Start of Excerpted text
The factory trigger is a good trigger. Here is a link to adjusting the trigger. I have done all of mine. If the rifle is going to be used for hunting and not off the bench, I adjust mine down but they are still in the 5lb range.

REMINGTON CRISP: A RECIPE
by Thomas M.Ferruzza
REMINGTON CRISP is a recipe for crisp triggers with a Remington 700 rifle. It was born out of my dire need to abate developing the physique of a fiddler crab when I was shooting my prized Remington 700.

The factory trigger of a Remington 700 is fully adjustable and can easily be adjusted to remove any unwanted backlash or excessive weight of pull. By following this easy recipe, and by taking the time to test & consider each adjustment, you too can soon have your REMINGTON CRISP cooking at your next shoot!

The first step in preparing for REMINGTON CRISP, is to be sure your rifle is unloaded, then by removing your barreled action from it's stock and placing it in a gun cradle upside down you are ready to begin. Remove any surface oil or debris from the trigger assembly with alcohol or a solvent, then dry it carefully with a lint free cloth.
End of Excerpted text
Start of Material provided
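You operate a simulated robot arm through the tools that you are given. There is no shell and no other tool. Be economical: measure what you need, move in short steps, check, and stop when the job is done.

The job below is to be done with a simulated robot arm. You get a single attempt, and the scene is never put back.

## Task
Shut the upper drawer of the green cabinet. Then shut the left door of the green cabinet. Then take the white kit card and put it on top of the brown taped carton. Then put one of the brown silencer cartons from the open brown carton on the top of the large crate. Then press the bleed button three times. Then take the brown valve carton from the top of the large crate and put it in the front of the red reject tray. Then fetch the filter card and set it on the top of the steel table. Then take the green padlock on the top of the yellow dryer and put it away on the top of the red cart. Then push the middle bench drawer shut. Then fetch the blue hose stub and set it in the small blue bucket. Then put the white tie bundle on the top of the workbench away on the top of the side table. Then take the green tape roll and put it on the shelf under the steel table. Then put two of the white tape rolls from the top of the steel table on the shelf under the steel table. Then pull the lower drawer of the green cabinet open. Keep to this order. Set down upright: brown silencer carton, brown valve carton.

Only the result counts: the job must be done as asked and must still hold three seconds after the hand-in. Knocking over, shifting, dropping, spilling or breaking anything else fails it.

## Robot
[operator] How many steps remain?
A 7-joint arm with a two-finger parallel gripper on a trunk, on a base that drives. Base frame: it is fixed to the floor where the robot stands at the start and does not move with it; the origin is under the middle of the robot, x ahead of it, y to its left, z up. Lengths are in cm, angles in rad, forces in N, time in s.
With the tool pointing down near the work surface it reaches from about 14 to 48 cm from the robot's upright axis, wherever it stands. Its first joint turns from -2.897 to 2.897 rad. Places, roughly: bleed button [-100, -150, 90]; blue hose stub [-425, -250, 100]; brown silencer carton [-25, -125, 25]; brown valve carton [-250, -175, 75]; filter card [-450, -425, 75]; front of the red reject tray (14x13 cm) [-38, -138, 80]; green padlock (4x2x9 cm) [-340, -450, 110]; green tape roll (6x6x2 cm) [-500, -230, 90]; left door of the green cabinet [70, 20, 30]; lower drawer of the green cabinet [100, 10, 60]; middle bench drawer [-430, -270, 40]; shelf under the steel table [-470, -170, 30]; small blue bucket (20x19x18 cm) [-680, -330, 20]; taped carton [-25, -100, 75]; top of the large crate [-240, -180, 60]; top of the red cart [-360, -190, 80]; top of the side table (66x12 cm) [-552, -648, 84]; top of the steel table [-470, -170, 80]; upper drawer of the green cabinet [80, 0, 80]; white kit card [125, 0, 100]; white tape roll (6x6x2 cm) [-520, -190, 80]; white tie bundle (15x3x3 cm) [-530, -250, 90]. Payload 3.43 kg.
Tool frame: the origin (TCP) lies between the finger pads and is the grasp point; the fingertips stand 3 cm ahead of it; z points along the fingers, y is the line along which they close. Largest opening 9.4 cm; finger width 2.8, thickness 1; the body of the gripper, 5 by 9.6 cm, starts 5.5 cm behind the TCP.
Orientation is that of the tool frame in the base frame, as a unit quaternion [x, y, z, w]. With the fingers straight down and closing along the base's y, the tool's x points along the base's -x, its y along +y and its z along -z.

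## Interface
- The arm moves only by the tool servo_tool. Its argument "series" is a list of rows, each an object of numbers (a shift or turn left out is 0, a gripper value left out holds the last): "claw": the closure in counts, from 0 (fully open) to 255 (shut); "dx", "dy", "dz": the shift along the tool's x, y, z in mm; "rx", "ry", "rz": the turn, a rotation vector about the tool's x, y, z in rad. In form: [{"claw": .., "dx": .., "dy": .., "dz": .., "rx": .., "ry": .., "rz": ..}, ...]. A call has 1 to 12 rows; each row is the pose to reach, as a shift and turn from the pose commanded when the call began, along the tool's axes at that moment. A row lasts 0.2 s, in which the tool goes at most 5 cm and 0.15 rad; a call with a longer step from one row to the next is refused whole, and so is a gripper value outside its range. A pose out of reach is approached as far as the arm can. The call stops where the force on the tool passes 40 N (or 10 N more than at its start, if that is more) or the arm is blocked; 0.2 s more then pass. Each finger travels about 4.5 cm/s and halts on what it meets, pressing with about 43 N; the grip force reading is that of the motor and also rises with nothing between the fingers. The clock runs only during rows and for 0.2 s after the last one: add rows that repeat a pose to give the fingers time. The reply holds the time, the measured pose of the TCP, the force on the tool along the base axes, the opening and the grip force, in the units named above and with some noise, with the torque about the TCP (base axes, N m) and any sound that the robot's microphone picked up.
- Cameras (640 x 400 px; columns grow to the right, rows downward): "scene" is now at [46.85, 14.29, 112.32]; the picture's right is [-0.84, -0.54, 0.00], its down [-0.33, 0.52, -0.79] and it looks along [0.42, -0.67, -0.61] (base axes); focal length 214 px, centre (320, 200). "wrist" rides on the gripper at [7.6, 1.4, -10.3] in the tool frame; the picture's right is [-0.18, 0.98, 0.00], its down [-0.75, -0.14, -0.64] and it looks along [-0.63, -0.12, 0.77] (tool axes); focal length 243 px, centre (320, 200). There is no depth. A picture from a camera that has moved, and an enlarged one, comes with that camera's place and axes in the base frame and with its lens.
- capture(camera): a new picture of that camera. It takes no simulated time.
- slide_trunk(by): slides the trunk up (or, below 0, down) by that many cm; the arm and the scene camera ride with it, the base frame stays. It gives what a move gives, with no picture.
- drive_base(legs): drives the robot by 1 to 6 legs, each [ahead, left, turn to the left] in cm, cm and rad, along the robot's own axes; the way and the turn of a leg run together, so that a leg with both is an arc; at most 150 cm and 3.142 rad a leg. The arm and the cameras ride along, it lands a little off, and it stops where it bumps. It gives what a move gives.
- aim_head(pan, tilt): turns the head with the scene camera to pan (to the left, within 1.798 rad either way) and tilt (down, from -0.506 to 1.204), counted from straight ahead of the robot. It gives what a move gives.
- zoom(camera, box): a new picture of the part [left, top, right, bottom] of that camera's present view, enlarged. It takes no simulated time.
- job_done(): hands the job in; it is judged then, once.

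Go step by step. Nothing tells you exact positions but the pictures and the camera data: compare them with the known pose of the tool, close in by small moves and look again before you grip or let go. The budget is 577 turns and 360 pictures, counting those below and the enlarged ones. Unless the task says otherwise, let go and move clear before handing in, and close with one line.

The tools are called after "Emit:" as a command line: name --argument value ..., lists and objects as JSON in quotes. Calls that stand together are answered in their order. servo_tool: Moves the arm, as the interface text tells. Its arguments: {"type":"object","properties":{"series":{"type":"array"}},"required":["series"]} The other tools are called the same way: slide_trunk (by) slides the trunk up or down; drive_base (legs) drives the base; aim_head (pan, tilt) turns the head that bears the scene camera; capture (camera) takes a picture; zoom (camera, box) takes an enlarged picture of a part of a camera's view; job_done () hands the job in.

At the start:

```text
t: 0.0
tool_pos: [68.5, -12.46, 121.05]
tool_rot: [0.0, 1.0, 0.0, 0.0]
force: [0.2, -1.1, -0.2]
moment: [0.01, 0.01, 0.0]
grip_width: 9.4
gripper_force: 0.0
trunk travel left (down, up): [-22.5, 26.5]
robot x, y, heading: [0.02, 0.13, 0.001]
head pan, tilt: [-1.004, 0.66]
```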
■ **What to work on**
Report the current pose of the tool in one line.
End of Material provided
■ **What to work on**
1. Retype the section of the excerpted text that opens with "The factory trigger of" and closes with "your next shoot!".
2. Give the continuation of the excerpted text.

■ **Outputs**
1.
The factory trigger of a Remington 700 is fully adjustable and can easily be adjusted to remove any unwanted backlash or excessive weight of pull. By following this easy recipe, and by taking the time to test & consider each adjustment, you too can soon have your REMINGTON CRISP cooking at your next shoot!

2.
Now, take a small sharp edged tool, such as a small knife or flat screwdriver blade, and scrape off the epoxy like clear coating that covers the two trigger adjustment screws on the front of the trigger assembly, this will expose the small slots of these screws. Use a sharp pick to clear these slots and remove any residual epoxy from both front screws.

The first adjustment to your trigger should be to remove any excessive backlash. This adjustment is the top screw on the front of the trigger assembly. This is the screw closest to your barreled action, which is now the bottom screw when the barreled action is turned upside down in your cradle. Slowly turn in this screw a quarter of a turn at a time, trying the trigger with each turn, until the hammer will not fall. Then, in eighth turn increments, checking each adjustment before further adjusting the screw, back this screw out until the hammer falls. Then add one more eighth turn and stop adjusting the trigger for backlash.

The bottom screw of the Remington trigger, the top screw when upside down, controls the weight of the trigger pull. Considering the legal climate what it is today, it is easy to understand why the factory trigger pull is set at the combined weight of the all supreme court justices multiplied by the gross national debt. Adjusting the weight of the trigger pull is a very simple task. By backing out the bottom screw at eighth of a turn increments, the trigger pull can be reduced to about three pounds. Again, be sure to check each adjustment a couple of times until the desired weight of pull is obtained.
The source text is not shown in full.